--- begin GIVEN MATERIAL ---

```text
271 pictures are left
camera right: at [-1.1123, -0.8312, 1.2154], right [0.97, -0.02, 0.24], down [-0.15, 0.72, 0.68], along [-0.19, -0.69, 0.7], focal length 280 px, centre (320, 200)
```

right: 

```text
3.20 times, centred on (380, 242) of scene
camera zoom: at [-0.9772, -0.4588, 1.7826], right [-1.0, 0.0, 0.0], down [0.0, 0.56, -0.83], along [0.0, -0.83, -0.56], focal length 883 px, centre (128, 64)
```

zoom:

--- end GIVEN MATERIAL ---

TASK TO COMPLETE:
All of the material above needs to be retyped word for word.

WRITTEN RESPONSE:
```text
271 pictures are left
camera right: at [-1.1123, -0.8312, 1.2154], right [0.97, -0.02, 0.24], down [-0.15, 0.72, 0.68], along [-0.19, -0.69, 0.7], focal length 280 px, centre (320, 200)
```

right: 

```text
3.20 times, centred on (380, 242) of scene
camera zoom: at [-0.9772, -0.4588, 1.7826], right [-1.0, 0.0, 0.0], down [0.0, 0.56, -0.83], along [0.0, -0.83, -0.56], focal length 883 px, centre (128, 64)
```

zoom:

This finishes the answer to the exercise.